▸ WORK TO COMPLETE: Gather the lines from the material that contain "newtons".

● ● ● ●

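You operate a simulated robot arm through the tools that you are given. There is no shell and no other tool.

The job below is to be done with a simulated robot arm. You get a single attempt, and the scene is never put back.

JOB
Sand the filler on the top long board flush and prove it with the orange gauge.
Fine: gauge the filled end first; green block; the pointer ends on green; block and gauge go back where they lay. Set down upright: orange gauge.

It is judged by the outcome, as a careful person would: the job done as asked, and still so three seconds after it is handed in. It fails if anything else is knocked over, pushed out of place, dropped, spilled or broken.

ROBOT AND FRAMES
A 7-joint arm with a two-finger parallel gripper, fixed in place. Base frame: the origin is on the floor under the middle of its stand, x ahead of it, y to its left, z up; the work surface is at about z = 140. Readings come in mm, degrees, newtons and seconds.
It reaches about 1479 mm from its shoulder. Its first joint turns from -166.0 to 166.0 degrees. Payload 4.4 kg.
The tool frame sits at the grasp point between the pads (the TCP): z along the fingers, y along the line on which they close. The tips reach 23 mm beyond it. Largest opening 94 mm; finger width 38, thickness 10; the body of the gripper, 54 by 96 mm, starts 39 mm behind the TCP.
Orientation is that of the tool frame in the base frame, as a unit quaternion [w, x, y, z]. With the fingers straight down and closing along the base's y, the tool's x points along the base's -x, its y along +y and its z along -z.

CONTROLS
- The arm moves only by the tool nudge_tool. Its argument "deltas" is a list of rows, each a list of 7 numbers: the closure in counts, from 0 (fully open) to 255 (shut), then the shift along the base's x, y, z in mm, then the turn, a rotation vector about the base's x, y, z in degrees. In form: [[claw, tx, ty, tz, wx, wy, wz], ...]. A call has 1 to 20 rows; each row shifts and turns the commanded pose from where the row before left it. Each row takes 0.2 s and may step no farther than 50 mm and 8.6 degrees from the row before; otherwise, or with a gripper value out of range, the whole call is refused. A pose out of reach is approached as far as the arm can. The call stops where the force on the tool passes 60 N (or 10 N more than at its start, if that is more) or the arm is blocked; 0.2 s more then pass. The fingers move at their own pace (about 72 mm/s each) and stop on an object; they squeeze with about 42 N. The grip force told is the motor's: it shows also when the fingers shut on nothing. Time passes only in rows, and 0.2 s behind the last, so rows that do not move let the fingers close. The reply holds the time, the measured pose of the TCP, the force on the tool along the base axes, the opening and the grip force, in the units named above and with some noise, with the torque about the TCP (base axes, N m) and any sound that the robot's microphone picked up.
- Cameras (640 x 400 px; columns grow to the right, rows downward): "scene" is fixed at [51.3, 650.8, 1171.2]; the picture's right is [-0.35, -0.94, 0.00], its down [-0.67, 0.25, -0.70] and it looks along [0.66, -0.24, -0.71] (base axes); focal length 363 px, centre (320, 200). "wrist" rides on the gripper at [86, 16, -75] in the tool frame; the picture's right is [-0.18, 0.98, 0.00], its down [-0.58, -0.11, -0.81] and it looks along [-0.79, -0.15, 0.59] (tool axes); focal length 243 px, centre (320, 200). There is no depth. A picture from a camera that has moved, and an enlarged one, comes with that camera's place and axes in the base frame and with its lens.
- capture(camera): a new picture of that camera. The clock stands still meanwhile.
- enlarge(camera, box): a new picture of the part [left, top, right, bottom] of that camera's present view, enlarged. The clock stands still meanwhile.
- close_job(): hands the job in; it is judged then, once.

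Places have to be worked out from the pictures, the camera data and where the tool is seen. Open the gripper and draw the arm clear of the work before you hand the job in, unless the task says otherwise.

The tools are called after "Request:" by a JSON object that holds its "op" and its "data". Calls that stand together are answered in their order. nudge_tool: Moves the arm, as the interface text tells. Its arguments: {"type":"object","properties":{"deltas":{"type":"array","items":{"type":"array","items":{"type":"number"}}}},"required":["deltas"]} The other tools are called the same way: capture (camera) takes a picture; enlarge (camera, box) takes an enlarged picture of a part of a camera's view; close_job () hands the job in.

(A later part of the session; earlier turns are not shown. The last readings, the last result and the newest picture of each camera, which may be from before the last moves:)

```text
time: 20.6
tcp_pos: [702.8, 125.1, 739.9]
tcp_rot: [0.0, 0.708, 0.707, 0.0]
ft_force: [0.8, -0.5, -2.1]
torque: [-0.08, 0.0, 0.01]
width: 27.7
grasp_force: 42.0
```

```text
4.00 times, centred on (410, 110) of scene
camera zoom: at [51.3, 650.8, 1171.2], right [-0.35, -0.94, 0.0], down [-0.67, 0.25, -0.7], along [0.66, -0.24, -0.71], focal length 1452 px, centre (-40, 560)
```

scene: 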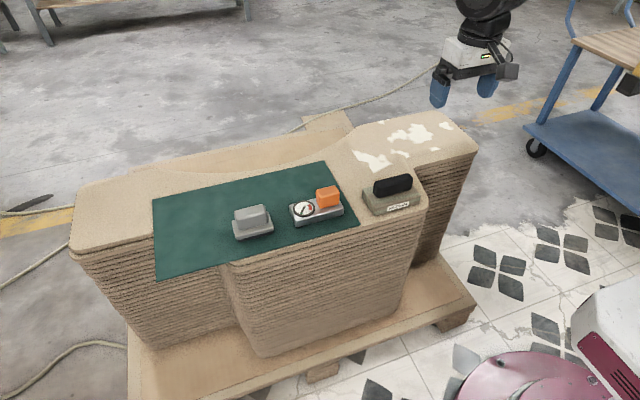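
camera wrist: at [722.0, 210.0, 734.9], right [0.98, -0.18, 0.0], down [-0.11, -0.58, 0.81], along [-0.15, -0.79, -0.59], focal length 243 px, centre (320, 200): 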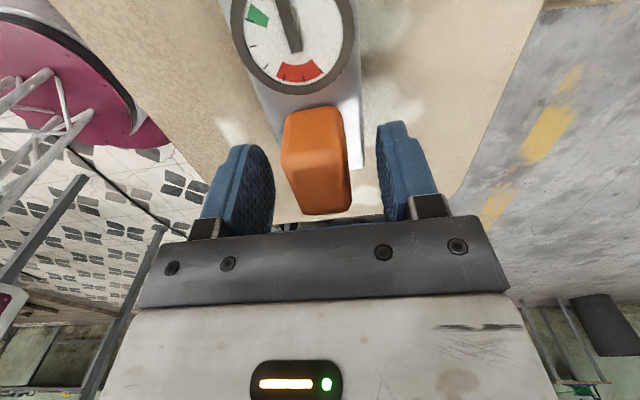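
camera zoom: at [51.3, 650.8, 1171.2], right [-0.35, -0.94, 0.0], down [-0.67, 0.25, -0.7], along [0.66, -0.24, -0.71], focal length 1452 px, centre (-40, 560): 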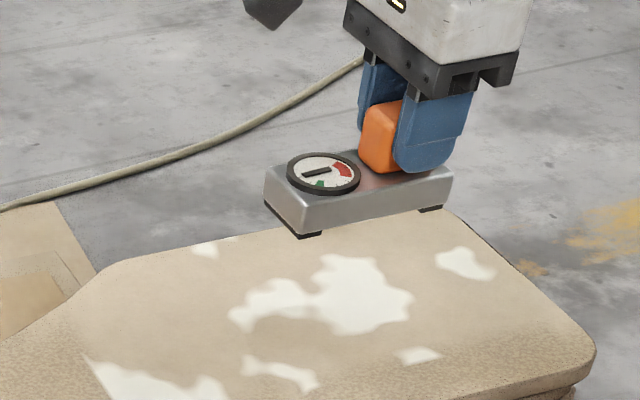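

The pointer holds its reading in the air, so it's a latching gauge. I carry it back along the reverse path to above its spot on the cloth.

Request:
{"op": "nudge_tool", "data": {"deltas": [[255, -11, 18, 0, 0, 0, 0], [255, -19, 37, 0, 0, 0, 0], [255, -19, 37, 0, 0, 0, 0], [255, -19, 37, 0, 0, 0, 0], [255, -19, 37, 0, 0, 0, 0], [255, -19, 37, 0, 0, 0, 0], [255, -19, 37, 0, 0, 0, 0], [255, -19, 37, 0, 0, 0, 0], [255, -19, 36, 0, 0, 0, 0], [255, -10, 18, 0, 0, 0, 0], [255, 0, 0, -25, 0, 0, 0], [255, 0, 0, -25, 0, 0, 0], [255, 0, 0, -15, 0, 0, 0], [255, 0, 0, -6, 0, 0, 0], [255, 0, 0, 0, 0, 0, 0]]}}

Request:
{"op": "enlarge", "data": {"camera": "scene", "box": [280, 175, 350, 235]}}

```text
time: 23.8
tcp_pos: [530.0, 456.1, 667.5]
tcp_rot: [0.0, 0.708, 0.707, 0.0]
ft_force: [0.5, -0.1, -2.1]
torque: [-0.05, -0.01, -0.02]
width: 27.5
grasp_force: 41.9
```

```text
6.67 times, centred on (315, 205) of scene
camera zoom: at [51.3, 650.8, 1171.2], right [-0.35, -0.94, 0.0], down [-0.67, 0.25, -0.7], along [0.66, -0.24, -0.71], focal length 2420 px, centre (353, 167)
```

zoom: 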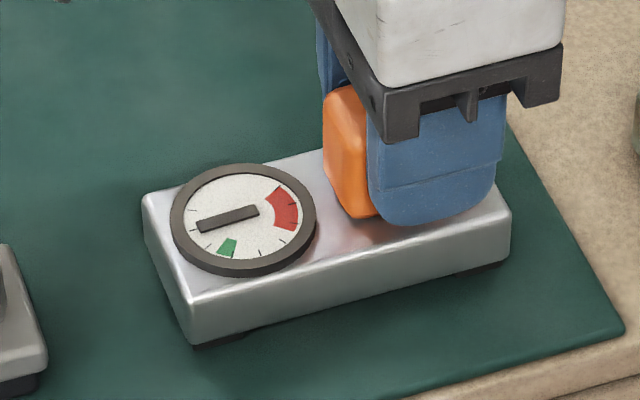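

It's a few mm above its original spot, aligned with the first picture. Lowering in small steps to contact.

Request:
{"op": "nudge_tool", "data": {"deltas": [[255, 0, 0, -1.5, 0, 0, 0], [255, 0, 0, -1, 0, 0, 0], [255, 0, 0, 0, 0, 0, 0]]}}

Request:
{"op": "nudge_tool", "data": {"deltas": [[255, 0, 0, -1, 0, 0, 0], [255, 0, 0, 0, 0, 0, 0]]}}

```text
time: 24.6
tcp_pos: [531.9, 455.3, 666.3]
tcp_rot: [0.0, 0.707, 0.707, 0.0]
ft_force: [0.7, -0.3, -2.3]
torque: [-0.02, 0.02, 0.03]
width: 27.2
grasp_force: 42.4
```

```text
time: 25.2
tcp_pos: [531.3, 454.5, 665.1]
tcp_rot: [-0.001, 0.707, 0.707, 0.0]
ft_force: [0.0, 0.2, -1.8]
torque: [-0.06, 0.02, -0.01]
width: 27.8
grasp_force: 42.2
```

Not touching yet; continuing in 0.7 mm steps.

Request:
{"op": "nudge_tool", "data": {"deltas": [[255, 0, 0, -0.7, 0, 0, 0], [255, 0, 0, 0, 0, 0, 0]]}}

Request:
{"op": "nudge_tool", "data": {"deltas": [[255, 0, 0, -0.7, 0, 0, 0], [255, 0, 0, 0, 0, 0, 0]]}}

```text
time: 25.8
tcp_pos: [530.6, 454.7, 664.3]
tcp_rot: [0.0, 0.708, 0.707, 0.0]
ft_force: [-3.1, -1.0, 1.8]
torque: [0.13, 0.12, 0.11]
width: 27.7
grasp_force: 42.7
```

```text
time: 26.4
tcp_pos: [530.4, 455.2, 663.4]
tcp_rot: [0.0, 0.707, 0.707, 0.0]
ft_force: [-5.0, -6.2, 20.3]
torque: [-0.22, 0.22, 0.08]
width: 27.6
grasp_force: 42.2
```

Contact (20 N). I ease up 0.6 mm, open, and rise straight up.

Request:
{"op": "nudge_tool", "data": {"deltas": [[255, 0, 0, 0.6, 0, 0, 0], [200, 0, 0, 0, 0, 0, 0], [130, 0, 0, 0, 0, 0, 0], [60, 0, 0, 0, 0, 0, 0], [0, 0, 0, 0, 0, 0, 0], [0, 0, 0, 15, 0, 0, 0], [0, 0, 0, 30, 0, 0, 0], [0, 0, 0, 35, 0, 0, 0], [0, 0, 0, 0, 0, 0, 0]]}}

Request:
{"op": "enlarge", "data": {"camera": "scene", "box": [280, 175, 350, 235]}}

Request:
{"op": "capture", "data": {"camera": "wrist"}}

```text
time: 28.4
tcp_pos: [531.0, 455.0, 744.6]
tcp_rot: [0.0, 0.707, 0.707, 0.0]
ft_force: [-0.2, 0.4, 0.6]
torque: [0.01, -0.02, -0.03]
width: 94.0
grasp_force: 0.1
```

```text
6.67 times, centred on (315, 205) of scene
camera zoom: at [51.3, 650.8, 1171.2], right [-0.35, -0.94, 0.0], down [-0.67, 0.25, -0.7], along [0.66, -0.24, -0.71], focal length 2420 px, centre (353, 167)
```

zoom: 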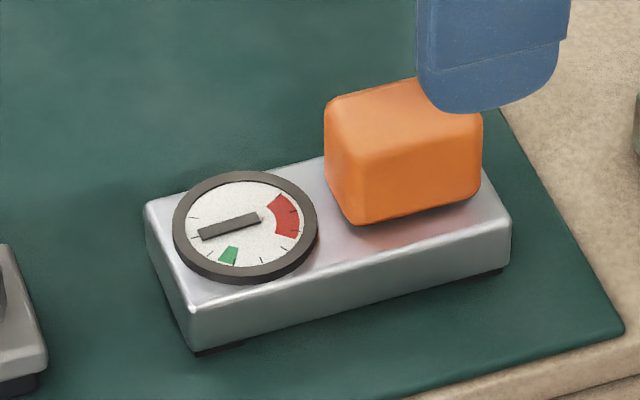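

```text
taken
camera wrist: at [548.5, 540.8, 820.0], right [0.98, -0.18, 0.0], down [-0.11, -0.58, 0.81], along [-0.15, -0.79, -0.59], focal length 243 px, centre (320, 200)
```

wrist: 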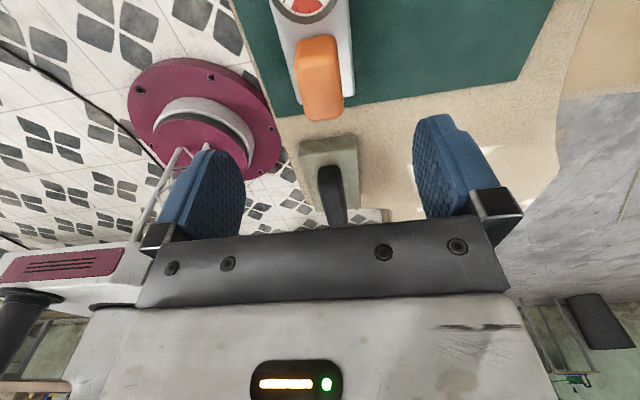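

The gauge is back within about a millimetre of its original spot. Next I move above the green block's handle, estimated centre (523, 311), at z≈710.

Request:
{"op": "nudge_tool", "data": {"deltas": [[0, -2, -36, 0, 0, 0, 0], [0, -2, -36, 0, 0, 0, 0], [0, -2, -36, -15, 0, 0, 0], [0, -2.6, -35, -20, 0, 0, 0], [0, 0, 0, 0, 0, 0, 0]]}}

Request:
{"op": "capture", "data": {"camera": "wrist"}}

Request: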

● ● ● ●

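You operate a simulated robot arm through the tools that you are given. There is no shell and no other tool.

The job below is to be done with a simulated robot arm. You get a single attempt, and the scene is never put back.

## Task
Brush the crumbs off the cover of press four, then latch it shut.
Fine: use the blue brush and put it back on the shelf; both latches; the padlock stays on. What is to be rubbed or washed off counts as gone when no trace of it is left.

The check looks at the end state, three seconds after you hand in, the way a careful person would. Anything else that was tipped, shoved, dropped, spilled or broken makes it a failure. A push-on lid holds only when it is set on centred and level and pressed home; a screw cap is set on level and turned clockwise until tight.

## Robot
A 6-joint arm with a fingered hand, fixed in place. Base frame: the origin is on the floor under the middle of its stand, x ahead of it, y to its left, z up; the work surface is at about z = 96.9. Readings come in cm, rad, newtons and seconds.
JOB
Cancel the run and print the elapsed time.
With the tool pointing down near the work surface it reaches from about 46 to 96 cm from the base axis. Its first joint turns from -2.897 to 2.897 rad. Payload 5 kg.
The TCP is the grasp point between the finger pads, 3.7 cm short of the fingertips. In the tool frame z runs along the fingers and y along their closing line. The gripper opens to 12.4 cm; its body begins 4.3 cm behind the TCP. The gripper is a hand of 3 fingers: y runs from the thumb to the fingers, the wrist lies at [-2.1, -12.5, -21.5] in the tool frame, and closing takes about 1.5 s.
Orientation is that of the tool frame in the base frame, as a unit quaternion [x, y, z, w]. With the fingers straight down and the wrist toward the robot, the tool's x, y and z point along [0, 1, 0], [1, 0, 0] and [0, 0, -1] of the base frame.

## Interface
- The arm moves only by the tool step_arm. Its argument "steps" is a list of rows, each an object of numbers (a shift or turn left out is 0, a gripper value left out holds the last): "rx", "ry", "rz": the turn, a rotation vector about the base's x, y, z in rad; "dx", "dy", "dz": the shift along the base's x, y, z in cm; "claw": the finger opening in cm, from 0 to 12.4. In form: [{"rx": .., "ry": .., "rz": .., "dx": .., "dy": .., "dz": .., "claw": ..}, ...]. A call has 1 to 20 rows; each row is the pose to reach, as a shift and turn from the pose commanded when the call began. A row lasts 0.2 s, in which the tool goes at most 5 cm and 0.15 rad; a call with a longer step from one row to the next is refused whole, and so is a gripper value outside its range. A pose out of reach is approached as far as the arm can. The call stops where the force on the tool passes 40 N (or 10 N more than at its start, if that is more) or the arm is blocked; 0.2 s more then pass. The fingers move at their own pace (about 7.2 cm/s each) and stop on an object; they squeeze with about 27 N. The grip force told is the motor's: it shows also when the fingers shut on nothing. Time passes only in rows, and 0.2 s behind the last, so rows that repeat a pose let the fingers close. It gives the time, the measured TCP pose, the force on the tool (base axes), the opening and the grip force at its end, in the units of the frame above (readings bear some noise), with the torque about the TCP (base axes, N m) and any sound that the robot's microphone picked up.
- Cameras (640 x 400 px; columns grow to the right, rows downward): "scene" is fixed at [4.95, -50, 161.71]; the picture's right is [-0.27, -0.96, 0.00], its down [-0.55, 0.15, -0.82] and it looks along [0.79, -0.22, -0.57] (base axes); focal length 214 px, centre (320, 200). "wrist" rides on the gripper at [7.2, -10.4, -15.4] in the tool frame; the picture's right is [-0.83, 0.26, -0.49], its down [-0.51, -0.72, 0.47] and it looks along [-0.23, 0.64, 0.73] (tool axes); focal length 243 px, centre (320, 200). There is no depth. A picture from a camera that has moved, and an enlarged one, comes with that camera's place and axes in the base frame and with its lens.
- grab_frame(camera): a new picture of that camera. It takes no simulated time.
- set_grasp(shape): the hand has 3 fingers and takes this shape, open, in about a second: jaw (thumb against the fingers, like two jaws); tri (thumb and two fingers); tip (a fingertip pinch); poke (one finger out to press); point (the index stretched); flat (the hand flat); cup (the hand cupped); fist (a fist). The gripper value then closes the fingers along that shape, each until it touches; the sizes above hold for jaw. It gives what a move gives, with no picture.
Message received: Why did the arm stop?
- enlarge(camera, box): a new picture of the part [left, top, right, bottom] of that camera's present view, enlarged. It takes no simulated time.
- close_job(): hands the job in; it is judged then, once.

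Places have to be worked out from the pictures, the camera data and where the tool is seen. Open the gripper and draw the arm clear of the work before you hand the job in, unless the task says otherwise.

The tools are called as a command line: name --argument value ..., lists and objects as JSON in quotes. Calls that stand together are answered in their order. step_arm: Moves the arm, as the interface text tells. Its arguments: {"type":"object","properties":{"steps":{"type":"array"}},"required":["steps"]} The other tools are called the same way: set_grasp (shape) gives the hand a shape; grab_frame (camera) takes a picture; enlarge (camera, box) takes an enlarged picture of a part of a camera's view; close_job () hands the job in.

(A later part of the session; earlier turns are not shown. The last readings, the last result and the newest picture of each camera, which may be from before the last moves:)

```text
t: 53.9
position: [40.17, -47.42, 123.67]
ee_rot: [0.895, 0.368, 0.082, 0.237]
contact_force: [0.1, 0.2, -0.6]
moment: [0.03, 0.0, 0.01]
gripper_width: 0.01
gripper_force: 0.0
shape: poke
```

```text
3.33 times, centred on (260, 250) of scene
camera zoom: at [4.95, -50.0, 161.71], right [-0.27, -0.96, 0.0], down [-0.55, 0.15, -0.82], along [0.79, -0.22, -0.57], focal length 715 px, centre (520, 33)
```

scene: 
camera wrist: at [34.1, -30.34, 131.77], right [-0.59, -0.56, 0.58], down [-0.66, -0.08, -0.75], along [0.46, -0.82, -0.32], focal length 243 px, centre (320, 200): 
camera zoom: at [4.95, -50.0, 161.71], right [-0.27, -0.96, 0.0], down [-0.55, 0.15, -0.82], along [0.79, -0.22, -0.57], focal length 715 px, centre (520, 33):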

● ● ● ●

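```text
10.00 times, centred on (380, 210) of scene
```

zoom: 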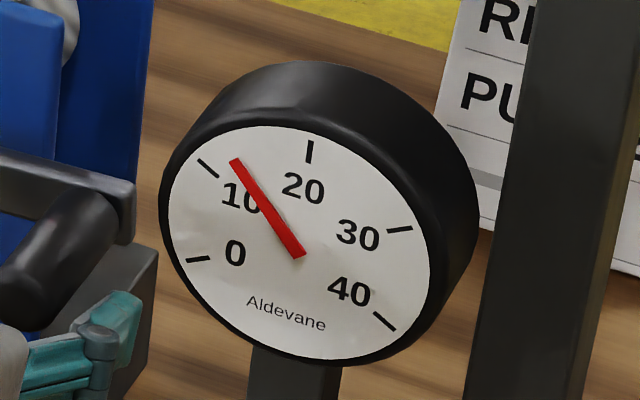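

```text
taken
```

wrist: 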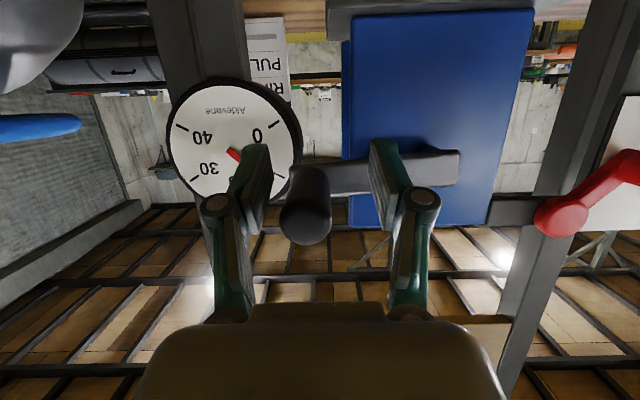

● ● ● ●

▸ RESULT:
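A 7-joint arm with a two-finger parallel gripper, fixed in place. Base frame: the origin is on the floor under the middle of its stand, x ahead of it, y to its left, z up; the work surface is at about z = 140. Readings come in mm, degrees, newtons and seconds.
A 6-joint arm with a fingered hand, fixed in place. Base frame: the origin is on the floor under the middle of its stand, x ahead of it, y to its left, z up; the work surface is at about z = 96.9. Readings come in cm, rad, newtons and seconds.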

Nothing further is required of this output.